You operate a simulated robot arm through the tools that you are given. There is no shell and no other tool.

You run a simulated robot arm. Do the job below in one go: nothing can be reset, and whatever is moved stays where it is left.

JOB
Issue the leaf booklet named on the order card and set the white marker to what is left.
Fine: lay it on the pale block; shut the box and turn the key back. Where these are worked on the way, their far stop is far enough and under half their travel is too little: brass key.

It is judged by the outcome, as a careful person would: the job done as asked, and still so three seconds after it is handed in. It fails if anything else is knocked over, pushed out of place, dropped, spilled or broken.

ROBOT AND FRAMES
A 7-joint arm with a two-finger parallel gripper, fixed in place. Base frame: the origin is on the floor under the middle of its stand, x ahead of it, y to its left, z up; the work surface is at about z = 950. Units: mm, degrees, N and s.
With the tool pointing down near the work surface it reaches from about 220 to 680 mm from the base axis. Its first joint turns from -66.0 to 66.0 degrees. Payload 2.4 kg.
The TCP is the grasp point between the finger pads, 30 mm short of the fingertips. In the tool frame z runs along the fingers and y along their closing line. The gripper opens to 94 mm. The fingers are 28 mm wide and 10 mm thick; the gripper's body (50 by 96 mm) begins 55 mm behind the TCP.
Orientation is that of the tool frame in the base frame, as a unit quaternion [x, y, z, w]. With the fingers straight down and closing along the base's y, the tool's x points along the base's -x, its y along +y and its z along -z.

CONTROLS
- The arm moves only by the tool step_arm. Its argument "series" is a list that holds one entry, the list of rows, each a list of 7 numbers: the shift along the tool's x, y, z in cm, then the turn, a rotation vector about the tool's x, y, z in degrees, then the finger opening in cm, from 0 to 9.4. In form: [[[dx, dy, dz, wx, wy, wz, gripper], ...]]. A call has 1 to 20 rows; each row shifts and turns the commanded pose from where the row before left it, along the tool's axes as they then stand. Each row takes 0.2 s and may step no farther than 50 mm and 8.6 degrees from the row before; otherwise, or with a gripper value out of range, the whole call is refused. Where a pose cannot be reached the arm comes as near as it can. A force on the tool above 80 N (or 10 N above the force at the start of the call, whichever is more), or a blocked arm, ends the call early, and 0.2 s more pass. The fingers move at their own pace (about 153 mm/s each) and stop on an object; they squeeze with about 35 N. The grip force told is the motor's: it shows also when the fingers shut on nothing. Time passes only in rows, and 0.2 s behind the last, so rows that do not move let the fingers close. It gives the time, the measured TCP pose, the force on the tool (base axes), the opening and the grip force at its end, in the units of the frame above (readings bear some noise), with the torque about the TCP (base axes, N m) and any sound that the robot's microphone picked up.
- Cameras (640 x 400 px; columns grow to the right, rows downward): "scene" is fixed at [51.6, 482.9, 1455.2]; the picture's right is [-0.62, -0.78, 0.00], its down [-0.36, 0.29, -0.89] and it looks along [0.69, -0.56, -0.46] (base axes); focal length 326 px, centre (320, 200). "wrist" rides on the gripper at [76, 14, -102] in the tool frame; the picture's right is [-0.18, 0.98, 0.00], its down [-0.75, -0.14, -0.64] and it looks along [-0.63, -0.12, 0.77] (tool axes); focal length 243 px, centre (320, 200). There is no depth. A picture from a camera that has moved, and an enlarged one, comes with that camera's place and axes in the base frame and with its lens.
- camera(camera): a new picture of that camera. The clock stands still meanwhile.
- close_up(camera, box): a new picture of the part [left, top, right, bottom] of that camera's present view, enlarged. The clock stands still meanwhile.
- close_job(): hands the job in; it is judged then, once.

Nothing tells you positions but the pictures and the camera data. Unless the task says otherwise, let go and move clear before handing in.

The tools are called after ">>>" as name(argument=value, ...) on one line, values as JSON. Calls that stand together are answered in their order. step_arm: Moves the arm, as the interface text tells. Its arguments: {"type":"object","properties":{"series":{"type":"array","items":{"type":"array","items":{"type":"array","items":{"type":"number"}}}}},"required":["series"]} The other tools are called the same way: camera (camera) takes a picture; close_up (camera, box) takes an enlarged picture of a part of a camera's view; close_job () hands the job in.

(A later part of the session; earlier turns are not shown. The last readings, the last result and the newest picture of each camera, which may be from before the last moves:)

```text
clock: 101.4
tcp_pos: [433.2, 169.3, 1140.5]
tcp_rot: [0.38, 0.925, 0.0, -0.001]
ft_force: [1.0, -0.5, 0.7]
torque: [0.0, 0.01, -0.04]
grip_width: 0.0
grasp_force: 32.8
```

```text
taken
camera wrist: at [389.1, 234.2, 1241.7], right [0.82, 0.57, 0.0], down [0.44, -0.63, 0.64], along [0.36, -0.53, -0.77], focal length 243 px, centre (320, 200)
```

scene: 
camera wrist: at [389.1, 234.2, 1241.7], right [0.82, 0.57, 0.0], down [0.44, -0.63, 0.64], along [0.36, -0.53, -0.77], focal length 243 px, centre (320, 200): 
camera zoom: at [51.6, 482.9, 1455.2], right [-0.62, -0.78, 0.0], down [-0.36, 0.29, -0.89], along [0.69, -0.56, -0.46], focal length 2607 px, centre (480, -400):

### Work to do
Go through the listing and print each line exactly as it appears.

### Result for this exercise
You operate a simulated robot arm through the tools that you are given. There is no shell and no other tool.

You run a simulated robot arm. Do the job below in one go: nothing can be reset, and whatever is moved stays where it is left.

JOB
Issue the leaf booklet named on the order card and set the white marker to what is left.
Fine: lay it on the pale block; shut the box and turn the key back. Where these are worked on the way, their far stop is far enough and under half their travel is too little: brass key.

It is judged by the outcome, as a careful person would: the job done as asked, and still so three seconds after it is handed in. It fails if anything else is knocked over, pushed out of place, dropped, spilled or broken.

ROBOT AND FRAMES
A 7-joint arm with a two-finger parallel gripper, fixed in place. Base frame: the origin is on the floor under the middle of its stand, x ahead of it, y to its left, z up; the work surface is at about z = 950. Units: mm, degrees, N and s.
With the tool pointing down near the work surface it reaches from about 220 to 680 mm from the base axis. Its first joint turns from -66.0 to 66.0 degrees. Payload 2.4 kg.
The TCP is the grasp point between the finger pads, 30 mm short of the fingertips. In the tool frame z runs along the fingers and y along their closing line. The gripper opens to 94 mm. The fingers are 28 mm wide and 10 mm thick; the gripper's body (50 by 96 mm) begins 55 mm behind the TCP.
Orientation is that of the tool frame in the base frame, as a unit quaternion [x, y, z, w]. With the fingers straight down and closing along the base's y, the tool's x points along the base's -x, its y along +y and its z along -z.

CONTROLS
- The arm moves only by the tool step_arm. Its argument "series" is a list that holds one entry, the list of rows, each a list of 7 numbers: the shift along the tool's x, y, z in cm, then the turn, a rotation vector about the tool's x, y, z in degrees, then the finger opening in cm, from 0 to 9.4. In form: [[[dx, dy, dz, wx, wy, wz, gripper], ...]]. A call has 1 to 20 rows; each row shifts and turns the commanded pose from where the row before left it, along the tool's axes as they then stand. Each row takes 0.2 s and may step no farther than 50 mm and 8.6 degrees from the row before; otherwise, or with a gripper value out of range, the whole call is refused. Where a pose cannot be reached the arm comes as near as it can. A force on the tool above 80 N (or 10 N above the force at the start of the call, whichever is more), or a blocked arm, ends the call early, and 0.2 s more pass. The fingers move at their own pace (about 153 mm/s each) and stop on an object; they squeeze with about 35 N. The grip force told is the motor's: it shows also when the fingers shut on nothing. Time passes only in rows, and 0.2 s behind the last, so rows that do not move let the fingers close. It gives the time, the measured TCP pose, the force on the tool (base axes), the opening and the grip force at its end, in the units of the frame above (readings bear some noise), with the torque about the TCP (base axes, N m) and any sound that the robot's microphone picked up.
- Cameras (640 x 400 px; columns grow to the right, rows downward): "scene" is fixed at [51.6, 482.9, 1455.2]; the picture's right is [-0.62, -0.78, 0.00], its down [-0.36, 0.29, -0.89] and it looks along [0.69, -0.56, -0.46] (base axes); focal length 326 px, centre (320, 200). "wrist" rides on the gripper at [76, 14, -102] in the tool frame; the picture's right is [-0.18, 0.98, 0.00], its down [-0.75, -0.14, -0.64] and it looks along [-0.63, -0.12, 0.77] (tool axes); focal length 243 px, centre (320, 200). There is no depth. A picture from a camera that has moved, and an enlarged one, comes with that camera's place and axes in the base frame and with its lens.
- camera(camera): a new picture of that camera. The clock stands still meanwhile.
- close_up(camera, box): a new picture of the part [left, top, right, bottom] of that camera's present view, enlarged. The clock stands still meanwhile.
- close_job(): hands the job in; it is judged then, once.

Nothing tells you positions but the pictures and the camera data. Unless the task says otherwise, let go and move clear before handing in.

The tools are called after ">>>" as name(argument=value, ...) on one line, values as JSON. Calls that stand together are answered in their order. step_arm: Moves the arm, as the interface text tells. Its arguments: {"type":"object","properties":{"series":{"type":"array","items":{"type":"array","items":{"type":"array","items":{"type":"number"}}}}},"required":["series"]} The other tools are called the same way: camera (camera) takes a picture; close_up (camera, box) takes an enlarged picture of a part of a camera's view; close_job () hands the job in.

(A later part of the session; earlier turns are not shown. The last readings, the last result and the newest picture of each camera, which may be from before the last moves:)

```text
clock: 101.4
tcp_pos: [433.2, 169.3, 1140.5]
tcp_rot: [0.38, 0.925, 0.0, -0.001]
ft_force: [1.0, -0.5, 0.7]
torque: [0.0, 0.01, -0.04]
grip_width: 0.0
grasp_force: 32.8
```

```text
taken
camera wrist: at [389.1, 234.2, 1241.7], right [0.82, 0.57, 0.0], down [0.44, -0.63, 0.64], along [0.36, -0.53, -0.77], focal length 243 px, centre (320, 200)
```

scene: 
camera wrist: at [389.1, 234.2, 1241.7], right [0.82, 0.57, 0.0], down [0.44, -0.63, 0.64], along [0.36, -0.53, -0.77], focal length 243 px, centre (320, 200): 
camera zoom: at [51.6, 482.9, 1455.2], right [-0.62, -0.78, 0.0], down [-0.36, 0.29, -0.89], along [0.69, -0.56, -0.46], focal length 2607 px, centre (480, -400):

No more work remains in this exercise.